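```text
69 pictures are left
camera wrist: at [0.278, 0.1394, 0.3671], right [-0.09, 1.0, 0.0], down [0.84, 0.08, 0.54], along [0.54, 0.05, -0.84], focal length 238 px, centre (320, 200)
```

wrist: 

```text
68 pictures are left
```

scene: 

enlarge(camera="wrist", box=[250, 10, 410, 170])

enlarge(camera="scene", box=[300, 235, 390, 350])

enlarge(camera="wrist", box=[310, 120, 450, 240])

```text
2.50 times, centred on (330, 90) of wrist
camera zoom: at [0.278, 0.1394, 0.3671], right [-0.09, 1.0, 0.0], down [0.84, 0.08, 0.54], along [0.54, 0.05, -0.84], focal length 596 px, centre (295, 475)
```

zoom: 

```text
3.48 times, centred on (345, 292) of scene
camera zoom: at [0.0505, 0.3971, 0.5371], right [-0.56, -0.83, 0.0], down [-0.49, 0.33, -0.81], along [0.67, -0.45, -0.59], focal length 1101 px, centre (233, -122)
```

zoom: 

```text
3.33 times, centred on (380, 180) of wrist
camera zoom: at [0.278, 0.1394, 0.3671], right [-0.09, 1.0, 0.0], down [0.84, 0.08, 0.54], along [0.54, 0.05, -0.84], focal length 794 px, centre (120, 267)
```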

**GOAL**
In the data above, count the lines where the word "left" appears; reply with the number only.

**RESULT OF THIS EXERCISE**
2